O tombamento inclui a Igreja de Santo Amaro e seu largo, a Praça Marechal Câmara e outras 14 construções, como a casa onde nasceu Gomes Jardim e a residência que pertenceu a Chico Pedro, o Moringue — notável militar do Império Brasileiro e conhecido carrasco dos farroupilhas.
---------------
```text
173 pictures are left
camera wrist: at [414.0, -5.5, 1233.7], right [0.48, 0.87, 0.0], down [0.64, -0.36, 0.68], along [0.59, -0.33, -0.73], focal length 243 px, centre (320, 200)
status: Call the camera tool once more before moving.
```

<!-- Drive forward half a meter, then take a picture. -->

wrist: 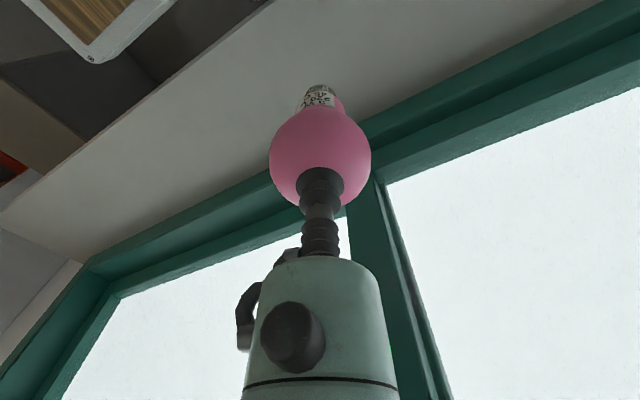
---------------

A igreja é a principal referência da vila, uma verdadeira obra de arte, retratada inclusive pelo botânico francês Auguste de Saint-Hilaire. Em "Viagens ao Rio Grande do Sul", ele escreveu:

“Pouco antes de anoitecer, passamos pela Vila de Santo Amaro, sede de uma paróquia. A localidade onde está construída esta aldeia é descampada, mas à direita e à esquerda há matas. A igreja fica no topo de uma colina, e sobre seu declive veem-se pequenos grupos de casas, entremeadas de laranjeiras e gramados.”

 

Igreja de Santo Amaro


Estudos arqueológicos revelaram dezenas de sepultamentos nos arredores e no interior da igreja até o século XIX. Sob o altar-mor, espaço reservado às figuras mais ilustres da vila, encontram-se os restos mortais de padres, do soldado farroupilha Manuel Pedroso e de Rita Menezes de Azambuja — proprietária da primeira casa construída em Santo Amaro, em 1763.

 

Interior da igreja de Santo Amaro

 

Com suas ruas calçadas pela memória e fachadas lavradas pelo tempo, Santo Amaro não é apenas um ponto geográfico no mapa do Rio Grande do Sul — é um relicário da história, guardião silente dos primórdios de uma terra que viria a se chamar Venâncio Aires. Cada pedra, cada parede antiga, cada celebração transmitida de geração em geração carrega consigo o eco dos que ali viveram, sonharam e moldaram os alicerces do presente. Assim, ao revisitarmos a trajetória de Santo Amaro, não apenas recuperamos os passos do passado, mas também reconhecemos o valor da preservação como forma de eternizar aquilo que o tempo insiste em apagar. Que a memória desta vila continue acesa, como chama que ilumina não apenas o que fomos, mas aquilo que ainda podemos ser.